The 14-day extension sought in Tuesday’s motion has been agreed upon by Buffey’s lawyers, according to the motion.
Dickey, Miller and Lin are “engaged in lengthy review of the legal issues and record in this case since this Court issued its stay of the mandate,” Tuesday’s filing asserted. “But an extension of the stay of the mandate is needed to complete review of the legal issues and the lengthy record, exceeding 9,000 pages, in this case. A 14-day stay is necessary to protect the interest of Respondent and ensure complete review.”

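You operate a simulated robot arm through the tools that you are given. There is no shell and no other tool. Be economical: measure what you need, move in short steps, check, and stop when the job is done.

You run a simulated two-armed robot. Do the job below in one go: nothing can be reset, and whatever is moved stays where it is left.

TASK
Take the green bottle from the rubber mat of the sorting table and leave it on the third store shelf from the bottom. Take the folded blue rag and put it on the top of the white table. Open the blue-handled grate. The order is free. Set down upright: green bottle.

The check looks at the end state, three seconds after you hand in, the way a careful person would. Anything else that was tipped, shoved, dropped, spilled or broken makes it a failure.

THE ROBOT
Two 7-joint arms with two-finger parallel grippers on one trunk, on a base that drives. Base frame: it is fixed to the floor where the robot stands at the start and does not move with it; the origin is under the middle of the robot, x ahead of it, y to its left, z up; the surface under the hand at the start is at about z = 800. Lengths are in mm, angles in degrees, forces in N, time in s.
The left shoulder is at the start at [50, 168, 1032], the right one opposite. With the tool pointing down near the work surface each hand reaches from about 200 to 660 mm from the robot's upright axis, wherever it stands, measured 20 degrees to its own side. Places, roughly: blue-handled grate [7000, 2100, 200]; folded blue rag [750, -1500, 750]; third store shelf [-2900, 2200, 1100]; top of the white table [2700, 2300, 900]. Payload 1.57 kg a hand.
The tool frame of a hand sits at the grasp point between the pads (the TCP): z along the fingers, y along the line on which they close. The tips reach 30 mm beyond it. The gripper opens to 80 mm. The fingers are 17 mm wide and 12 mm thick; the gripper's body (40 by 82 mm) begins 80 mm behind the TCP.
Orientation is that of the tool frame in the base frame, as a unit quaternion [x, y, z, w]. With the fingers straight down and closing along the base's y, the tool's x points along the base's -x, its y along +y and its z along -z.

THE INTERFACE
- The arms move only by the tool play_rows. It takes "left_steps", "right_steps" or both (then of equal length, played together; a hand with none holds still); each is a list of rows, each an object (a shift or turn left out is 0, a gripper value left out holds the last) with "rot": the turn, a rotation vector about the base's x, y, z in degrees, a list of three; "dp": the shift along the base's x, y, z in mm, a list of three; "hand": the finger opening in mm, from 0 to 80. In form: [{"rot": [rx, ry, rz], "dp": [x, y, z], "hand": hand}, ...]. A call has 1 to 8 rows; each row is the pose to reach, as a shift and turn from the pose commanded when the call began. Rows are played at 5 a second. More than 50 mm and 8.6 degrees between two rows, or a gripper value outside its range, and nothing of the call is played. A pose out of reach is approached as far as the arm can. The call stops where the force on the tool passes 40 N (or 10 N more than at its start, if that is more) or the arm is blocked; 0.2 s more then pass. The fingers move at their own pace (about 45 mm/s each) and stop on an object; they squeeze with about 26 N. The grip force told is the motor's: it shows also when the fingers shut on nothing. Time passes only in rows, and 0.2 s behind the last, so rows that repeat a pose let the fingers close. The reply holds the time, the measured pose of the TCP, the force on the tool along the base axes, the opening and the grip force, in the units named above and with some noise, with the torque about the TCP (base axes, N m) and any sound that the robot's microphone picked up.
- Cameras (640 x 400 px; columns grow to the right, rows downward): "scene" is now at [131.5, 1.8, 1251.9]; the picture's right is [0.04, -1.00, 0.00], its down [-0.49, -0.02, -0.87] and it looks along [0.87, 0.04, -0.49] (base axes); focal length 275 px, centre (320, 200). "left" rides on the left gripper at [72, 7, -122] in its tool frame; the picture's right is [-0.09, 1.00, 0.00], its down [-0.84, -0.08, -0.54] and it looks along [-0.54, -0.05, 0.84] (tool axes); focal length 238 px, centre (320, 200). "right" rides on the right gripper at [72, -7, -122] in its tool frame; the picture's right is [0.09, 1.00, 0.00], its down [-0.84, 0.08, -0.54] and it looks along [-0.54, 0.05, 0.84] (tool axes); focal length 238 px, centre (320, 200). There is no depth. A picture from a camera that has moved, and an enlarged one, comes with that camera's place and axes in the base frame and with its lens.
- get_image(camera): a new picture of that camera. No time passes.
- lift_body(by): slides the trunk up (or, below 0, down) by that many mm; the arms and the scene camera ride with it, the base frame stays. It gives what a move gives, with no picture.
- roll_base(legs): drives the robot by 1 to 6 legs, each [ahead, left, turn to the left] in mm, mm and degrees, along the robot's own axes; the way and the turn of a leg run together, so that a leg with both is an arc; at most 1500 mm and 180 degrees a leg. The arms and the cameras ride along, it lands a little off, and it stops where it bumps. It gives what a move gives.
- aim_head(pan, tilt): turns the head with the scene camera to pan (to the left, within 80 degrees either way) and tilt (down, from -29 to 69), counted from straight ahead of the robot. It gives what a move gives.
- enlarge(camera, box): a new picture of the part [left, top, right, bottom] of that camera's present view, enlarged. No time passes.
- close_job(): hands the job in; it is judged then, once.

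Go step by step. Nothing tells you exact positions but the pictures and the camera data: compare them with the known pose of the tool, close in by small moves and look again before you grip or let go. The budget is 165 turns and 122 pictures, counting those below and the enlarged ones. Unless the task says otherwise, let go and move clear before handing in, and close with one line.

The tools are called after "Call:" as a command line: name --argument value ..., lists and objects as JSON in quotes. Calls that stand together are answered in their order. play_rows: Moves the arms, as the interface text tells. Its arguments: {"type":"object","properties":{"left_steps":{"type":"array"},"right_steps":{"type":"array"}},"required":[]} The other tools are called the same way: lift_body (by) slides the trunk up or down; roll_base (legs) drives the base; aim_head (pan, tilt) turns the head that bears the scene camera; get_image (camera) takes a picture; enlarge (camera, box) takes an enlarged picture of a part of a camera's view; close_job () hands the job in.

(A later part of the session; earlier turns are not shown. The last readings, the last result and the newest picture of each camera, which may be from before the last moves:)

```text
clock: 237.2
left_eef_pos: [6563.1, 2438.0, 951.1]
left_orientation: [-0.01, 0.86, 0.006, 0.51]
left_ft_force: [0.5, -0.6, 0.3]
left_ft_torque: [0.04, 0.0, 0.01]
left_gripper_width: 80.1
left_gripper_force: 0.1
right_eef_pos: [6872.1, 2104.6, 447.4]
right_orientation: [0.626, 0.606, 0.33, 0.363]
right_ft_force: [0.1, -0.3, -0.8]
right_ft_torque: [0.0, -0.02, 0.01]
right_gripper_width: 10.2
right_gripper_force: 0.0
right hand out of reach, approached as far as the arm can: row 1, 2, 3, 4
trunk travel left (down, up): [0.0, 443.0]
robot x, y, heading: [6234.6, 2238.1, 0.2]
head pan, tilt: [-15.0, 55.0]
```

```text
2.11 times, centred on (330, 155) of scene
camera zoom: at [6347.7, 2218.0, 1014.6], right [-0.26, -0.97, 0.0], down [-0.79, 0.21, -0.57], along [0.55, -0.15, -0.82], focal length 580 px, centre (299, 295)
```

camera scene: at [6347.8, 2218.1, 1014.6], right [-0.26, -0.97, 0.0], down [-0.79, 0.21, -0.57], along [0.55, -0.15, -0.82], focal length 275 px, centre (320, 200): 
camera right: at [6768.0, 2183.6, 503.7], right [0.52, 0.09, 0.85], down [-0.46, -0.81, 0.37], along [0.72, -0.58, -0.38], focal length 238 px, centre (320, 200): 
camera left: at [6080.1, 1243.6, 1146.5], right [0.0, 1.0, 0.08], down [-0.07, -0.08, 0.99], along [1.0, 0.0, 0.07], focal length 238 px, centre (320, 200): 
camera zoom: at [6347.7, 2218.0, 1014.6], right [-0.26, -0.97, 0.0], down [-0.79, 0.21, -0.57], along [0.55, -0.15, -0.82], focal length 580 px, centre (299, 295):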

If an appeal is filed with the U.S. Supreme Court, Lin, Dickey and Miller will have to persuade the nation’s highest court that there’s a constitutional issue that needs to be resolved nationally.
In Buffey’s case, that might be the issue of whether potentially exculpatory evidence must be shared with defendants at the plea-bargaining stage of prosecutions.
Buffey’s November victory at the state Supreme Court turned on that issue, as the justices decided the state had DNA results that would have been favorable to Buffey’s defense prior to the acceptance of his guilty pleas, yet that information wasn’t shared with the defendant or his lawyer at that time.
The lawyers for Buffey previously acknowledged the issue might have enough merit for the case to be accepted to the U.S. Supreme Court’s docket, although that’s no sure thing.
But Buffey’s attorneys are confident that if that happens, the justices in Washington will uphold the unanimous ruling by West Virginia’s Supreme Court.
Buffey is serving a 70-year term for two counts of first-degree sexual assault and one count of first-degree robbery of an 83-year-old woman.
As it stands, his first chance to see the parole board would be Dec. 8, 2041.
Buffey went to prison after pleading guilty in 2002 to the crimes that occurred Nov. 30, 2001.
Allan Karlin of Morgantown and Barry Scheck and Nina Morrison of the Innocence Project, as well as Sarah Montoro, formerly with Karlin’s Morgantown law firm, have been the main lawyers seeking to overturn Buffey’s convictions.
Additional DNA work by those lawyers eventually pointed the finger at Adam Derek Bowers, 30, of Clarksburg, as the assailant.
Bowers was convicted at trial this year and has been sentenced to 70 years in prison, the same term that Buffey received from Harrison County Chief Circuit Judge Thomas A. Bedell back in May 2002.
If Morrisey’s office decides not to appeal to the U.S. Supreme Court, Buffey’s case would go back to Bedell, where the defendant would be allowed to withdraw his pleas to sexual assault and robbery.
The case then might be resolved by plea, trial or the state deciding to dismiss it.
If the matter does go to the U.S. Supreme Court, Buffey likely will remain imprisoned until the high court rules.
An attempt to contact Buffey’s lawyers was not immediately successful.